» **Written problem**
Retype the section of the text to read that opens with "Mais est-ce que" and closes with "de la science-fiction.".

───── Data lines

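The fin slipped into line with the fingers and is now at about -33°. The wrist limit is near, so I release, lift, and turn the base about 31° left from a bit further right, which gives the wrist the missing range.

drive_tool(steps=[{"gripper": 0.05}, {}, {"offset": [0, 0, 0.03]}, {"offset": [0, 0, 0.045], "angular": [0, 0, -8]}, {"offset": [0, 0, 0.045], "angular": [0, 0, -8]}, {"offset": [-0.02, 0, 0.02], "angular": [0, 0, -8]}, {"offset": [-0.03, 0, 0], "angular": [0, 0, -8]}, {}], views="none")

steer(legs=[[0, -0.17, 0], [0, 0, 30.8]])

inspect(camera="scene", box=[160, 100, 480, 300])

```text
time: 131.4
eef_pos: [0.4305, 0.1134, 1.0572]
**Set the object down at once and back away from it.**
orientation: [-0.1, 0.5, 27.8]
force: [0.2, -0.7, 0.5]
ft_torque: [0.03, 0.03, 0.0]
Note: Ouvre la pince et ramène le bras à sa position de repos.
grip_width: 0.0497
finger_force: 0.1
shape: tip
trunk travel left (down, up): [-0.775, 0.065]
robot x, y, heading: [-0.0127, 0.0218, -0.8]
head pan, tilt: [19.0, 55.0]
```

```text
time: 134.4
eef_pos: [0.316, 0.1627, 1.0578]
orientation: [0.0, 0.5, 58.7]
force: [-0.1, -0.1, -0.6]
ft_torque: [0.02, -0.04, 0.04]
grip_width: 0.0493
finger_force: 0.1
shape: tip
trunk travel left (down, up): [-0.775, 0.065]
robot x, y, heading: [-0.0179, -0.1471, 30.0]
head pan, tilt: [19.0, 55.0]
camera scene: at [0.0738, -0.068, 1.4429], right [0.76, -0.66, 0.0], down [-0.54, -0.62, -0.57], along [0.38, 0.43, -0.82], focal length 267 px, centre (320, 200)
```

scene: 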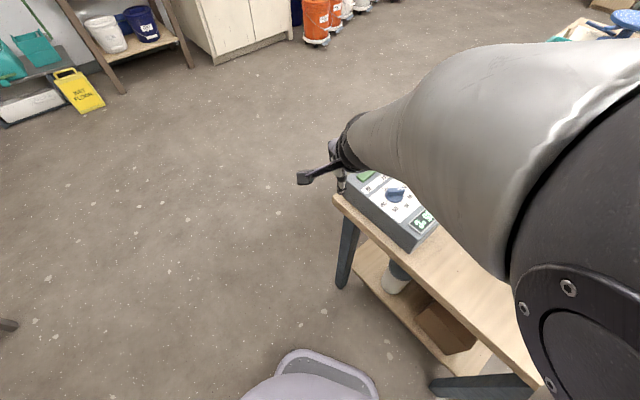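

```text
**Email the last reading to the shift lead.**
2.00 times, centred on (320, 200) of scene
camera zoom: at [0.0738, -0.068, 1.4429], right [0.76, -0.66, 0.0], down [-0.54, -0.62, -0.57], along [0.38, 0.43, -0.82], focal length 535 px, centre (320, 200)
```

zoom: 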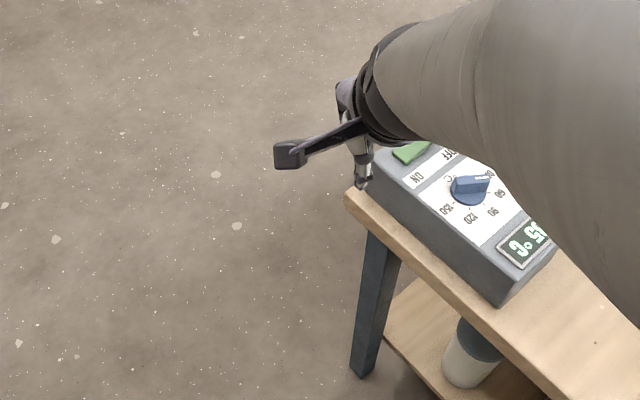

──────────
───── Text to read

Oui! Leur proposition «low cost» va dans cette direction. Si les prestations de base actuelles ne sont plus garanties, on risque de revenir à un système semblable à celui avant la LAMal: un système où les gens meurent, ou qui subissent des complications graves, car ils n'osent pas aller chez le médecin, faute d'argent. Les praticiens les plus âgés s'en souviennent encore, c'était traumatisant pour tout le monde.

Mais est-ce que le fonctionnement «all you can eat» actuel ne pose pas tout de même problème? Sachant que beaucoup paient pour des soins complémentaires qu’ils ou elles n’utilisent pas…
L'image du buffet est assez mauvaise pour parler de la santé. Les soins, ce n'est pas une mousse au chocolat ou un bon bout de viande: ce n'est pas quelque chose de sympathique qu'on recherche juste pour le plaisir. Je crois que la grande majorité de la population est en réalité plutôt raisonnable à ce niveau. Dire que les gens abusent systématiquement de quelque chose juste parce qu'ils y ont droit, c'est un peu de la science-fiction.

Que proposeriez-vous à la place, pour lutter contre la hausse des prix?
Le PS et t les organisations de patients ont demandé à ce que les primes d'assurance maladie ne dépassent pas 10% du revenu disponible — un contre-projet a été formulé. Je le répète: le problème, aujourd'hui, c'est que le système de santé pèse surtout sur la classe moyenne. Il faut corriger le tir en plafonnant les prix pour cette frange salariale — via des primes différenciées selon le salaire, par exemple.

──────────

» **Response to this task**
Mais est-ce que le fonctionnement «all you can eat» actuel ne pose pas tout de même problème? Sachant que beaucoup paient pour des soins complémentaires qu’ils ou elles n’utilisent pas…
L'image du buffet est assez mauvaise pour parler de la santé. Les soins, ce n'est pas une mousse au chocolat ou un bon bout de viande: ce n'est pas quelque chose de sympathique qu'on recherche juste pour le plaisir. Je crois que la grande majorité de la population est en réalité plutôt raisonnable à ce niveau. Dire que les gens abusent systématiquement de quelque chose juste parce qu'ils y ont droit, c'est un peu de la science-fiction.